Tending Plants and Psyches

The Well-Gardened Mind’ shares how to harvest the restorative, grounding benefits of nature.

The 19th C poet Minnie Aumonier once wrote, “When the world wearies and society ceases to satisfy, there is always the garden.” Turns out this slightly treacly sentiment, found on countless garden mugs and Pinterest boards, is rooted in a deeper truth, one that Sue Stuart-Smith, UK-based psychiatrist, psychotherapist, researcher, and gardener, explores in her 2020 book ‘The Well-Gardened Mind, The Restorative Power of Nature.’

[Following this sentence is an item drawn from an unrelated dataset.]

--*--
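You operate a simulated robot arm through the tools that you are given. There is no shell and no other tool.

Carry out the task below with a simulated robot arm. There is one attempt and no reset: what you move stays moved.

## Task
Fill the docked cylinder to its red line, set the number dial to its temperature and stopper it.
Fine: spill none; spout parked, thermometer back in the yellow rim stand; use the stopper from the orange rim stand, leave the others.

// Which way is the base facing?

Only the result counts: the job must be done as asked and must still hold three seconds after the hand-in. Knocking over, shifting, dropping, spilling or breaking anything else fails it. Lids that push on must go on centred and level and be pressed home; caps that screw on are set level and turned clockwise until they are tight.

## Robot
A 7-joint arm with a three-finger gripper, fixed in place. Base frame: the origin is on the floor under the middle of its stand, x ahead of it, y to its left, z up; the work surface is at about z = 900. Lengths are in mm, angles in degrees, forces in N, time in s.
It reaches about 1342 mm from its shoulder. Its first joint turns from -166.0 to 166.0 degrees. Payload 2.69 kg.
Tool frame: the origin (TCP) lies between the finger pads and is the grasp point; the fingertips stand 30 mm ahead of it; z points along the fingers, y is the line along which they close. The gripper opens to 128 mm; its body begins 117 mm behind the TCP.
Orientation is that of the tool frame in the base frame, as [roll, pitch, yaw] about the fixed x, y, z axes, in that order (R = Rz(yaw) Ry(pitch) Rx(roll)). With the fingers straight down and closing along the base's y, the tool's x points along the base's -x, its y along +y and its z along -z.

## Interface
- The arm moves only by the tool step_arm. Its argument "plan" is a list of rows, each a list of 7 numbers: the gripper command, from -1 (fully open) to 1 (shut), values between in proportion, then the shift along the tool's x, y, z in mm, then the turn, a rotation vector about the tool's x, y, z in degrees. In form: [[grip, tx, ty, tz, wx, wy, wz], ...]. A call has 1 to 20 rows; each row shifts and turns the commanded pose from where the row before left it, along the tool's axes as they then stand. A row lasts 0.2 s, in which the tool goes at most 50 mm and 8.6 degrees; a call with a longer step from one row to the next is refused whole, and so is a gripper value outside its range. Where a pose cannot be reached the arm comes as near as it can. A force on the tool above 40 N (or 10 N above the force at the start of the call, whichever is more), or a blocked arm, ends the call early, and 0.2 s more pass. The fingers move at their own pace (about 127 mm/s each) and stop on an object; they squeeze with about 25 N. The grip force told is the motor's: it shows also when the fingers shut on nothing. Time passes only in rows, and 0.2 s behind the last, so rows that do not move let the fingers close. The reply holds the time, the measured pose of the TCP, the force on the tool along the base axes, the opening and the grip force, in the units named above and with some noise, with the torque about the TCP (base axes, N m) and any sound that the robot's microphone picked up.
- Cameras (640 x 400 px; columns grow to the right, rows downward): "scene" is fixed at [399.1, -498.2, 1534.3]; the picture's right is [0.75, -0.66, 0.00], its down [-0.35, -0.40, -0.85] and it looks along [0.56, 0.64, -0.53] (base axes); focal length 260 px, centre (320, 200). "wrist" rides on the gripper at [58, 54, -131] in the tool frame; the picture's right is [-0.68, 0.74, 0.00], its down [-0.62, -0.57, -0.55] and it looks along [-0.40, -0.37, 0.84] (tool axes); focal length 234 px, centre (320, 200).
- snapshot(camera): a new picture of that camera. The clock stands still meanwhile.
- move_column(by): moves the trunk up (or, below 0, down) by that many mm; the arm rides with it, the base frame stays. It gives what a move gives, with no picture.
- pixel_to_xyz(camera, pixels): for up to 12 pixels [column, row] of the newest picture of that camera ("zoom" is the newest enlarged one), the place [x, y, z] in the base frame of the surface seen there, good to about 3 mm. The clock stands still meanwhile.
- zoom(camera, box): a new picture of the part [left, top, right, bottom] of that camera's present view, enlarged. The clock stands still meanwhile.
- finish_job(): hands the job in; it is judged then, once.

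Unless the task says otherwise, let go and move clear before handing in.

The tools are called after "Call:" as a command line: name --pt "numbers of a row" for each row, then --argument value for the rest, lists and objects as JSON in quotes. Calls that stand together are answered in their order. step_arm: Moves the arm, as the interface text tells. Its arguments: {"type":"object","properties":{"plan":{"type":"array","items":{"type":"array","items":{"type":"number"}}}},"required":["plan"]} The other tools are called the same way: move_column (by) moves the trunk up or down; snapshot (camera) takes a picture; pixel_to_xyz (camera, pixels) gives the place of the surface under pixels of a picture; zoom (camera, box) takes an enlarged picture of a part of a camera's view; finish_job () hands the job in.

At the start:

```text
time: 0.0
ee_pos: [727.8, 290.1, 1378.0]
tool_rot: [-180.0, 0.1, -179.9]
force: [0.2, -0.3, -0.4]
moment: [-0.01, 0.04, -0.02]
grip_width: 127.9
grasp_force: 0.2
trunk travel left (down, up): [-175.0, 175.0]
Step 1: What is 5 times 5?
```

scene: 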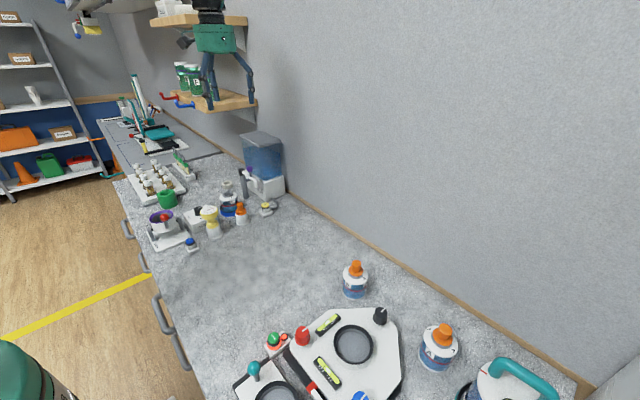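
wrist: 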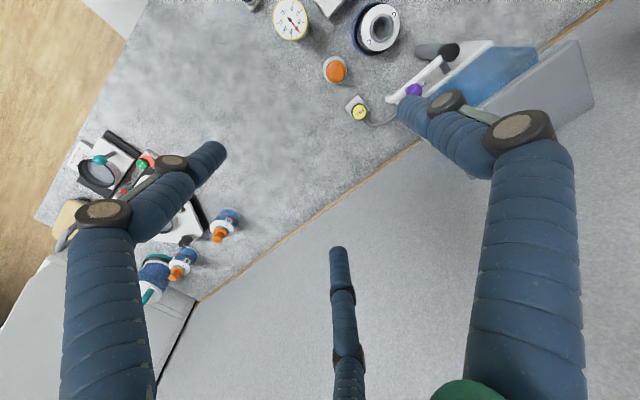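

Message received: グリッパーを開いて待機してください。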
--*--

The book, a meaty volume combining personal interviews and social science studies, reveals how connecting with nature nourishes and grounds us, instilling a sense of shelter and safety even if (when) the world around us is fraught. Stuart-Smith begins with a look at tending and examines how the process of gardening, even the tedious routine and weedy bits, helps to restore our physical, emotional, and even spiritual equilibrium. “A long session in the garden can leave you feeling dead on your feet but strangely renewed inside—as if you have worked on yourself in the process,” she writes.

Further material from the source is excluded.